Up to and including the line with "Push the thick", reproduce the listing below exactly, beginning at its first line. Format the lines as a JSON array of strings and drop empty lines.
[start Supplied data]
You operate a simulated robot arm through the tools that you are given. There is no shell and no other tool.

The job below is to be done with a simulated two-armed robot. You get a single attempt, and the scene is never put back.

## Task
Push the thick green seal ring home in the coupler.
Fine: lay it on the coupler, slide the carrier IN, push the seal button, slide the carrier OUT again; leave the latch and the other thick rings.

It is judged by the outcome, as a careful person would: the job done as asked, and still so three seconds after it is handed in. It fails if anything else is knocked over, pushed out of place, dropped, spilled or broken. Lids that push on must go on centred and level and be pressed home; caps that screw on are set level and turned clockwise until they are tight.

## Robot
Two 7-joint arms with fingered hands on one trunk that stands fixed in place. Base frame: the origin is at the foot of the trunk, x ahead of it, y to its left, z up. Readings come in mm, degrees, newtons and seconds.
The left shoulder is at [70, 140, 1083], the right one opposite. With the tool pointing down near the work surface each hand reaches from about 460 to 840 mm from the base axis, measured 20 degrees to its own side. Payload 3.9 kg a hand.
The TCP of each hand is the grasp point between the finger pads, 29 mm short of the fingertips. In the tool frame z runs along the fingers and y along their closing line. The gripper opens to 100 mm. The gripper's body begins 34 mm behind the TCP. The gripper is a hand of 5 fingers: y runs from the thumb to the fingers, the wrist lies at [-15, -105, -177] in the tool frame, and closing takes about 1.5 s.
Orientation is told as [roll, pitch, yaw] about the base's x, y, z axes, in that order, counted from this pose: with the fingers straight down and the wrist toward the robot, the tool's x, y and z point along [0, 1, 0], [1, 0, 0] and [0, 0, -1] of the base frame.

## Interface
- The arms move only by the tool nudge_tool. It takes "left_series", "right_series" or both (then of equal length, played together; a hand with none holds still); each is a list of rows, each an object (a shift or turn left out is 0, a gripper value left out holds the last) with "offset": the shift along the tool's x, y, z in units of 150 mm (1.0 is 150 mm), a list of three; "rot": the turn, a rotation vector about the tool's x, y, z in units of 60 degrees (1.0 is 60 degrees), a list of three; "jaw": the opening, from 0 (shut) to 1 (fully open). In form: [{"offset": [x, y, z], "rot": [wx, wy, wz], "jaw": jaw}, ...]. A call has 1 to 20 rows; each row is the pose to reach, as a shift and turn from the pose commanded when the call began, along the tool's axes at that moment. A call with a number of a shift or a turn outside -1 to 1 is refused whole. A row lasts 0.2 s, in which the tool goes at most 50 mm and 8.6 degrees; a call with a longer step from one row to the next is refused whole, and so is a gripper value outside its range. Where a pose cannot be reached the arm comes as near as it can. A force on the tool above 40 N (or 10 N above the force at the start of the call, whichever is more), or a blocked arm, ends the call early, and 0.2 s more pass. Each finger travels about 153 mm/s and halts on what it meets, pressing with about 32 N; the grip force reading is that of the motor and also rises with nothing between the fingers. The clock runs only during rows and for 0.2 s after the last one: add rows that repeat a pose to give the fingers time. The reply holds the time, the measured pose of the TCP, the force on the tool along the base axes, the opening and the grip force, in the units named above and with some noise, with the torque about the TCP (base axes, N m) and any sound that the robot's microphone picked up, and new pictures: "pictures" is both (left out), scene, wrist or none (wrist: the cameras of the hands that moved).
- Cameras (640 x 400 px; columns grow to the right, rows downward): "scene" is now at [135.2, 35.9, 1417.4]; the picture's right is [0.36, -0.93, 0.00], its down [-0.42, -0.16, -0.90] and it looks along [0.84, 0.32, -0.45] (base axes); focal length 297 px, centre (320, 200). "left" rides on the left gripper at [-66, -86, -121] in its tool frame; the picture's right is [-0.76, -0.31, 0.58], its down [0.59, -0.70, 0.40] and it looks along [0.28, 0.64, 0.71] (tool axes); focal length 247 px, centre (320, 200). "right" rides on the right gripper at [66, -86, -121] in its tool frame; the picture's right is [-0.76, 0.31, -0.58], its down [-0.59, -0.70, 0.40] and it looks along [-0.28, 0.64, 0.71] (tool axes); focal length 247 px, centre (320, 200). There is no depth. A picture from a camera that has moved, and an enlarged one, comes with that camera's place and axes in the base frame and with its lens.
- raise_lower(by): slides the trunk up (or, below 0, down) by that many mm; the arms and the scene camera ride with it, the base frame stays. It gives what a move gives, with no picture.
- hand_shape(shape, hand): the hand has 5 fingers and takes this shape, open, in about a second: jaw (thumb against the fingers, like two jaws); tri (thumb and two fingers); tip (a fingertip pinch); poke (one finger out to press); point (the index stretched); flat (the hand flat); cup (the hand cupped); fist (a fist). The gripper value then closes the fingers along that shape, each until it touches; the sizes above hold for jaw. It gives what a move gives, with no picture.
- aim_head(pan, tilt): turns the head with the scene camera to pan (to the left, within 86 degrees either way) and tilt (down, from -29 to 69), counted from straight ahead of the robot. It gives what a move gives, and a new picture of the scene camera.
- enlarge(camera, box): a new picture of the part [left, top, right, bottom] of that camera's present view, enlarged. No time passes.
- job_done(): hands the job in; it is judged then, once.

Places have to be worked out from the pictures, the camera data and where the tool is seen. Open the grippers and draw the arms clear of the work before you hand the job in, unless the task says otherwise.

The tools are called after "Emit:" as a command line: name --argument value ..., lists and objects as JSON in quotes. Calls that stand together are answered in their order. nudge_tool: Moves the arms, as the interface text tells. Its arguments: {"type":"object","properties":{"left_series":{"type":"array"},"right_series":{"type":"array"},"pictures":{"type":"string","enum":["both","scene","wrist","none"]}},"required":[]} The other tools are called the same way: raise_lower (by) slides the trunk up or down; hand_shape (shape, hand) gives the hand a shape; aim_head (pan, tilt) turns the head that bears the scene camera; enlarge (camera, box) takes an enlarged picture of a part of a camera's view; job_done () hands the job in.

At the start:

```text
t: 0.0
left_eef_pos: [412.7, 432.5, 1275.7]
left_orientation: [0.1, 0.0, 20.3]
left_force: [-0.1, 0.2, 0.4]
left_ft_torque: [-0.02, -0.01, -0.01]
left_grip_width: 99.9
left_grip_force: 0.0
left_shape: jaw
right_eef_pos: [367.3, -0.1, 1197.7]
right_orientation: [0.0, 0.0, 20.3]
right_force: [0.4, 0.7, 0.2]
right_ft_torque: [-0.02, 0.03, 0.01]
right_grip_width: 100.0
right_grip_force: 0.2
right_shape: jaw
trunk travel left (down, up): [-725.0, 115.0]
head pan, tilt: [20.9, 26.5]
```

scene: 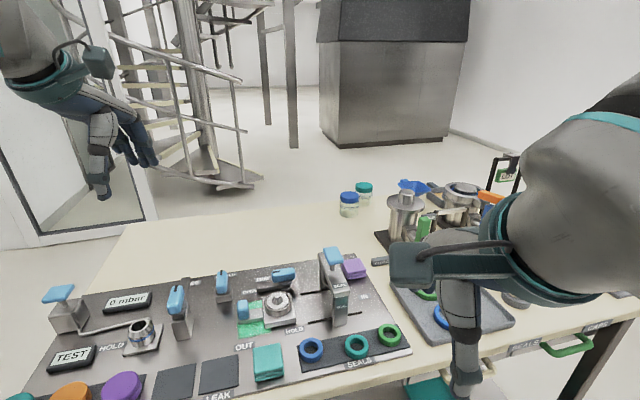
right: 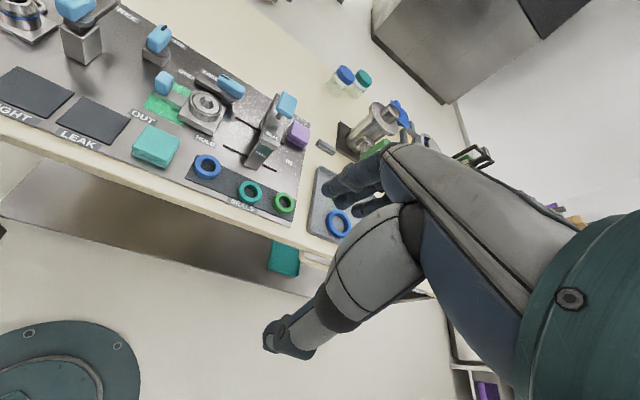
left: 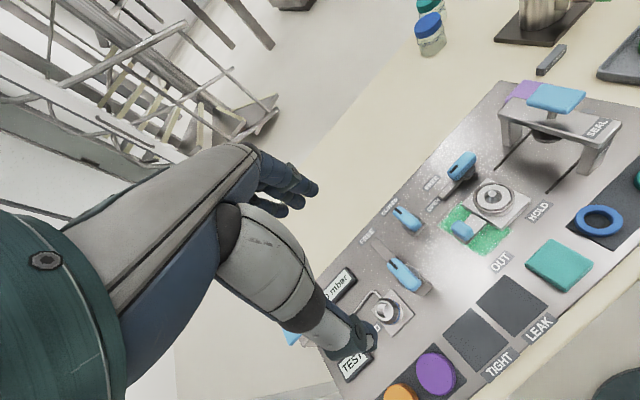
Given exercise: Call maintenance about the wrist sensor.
[end Supplied data]
Solution to this problem:
[
  "You operate a simulated robot arm through the tools that you are given. There is no shell and no other tool.",
  "The job below is to be done with a simulated two-armed robot. You get a single attempt, and the scene is never put back.",
  "## Task",
  "Push the thick green seal ring home in the coupler."
]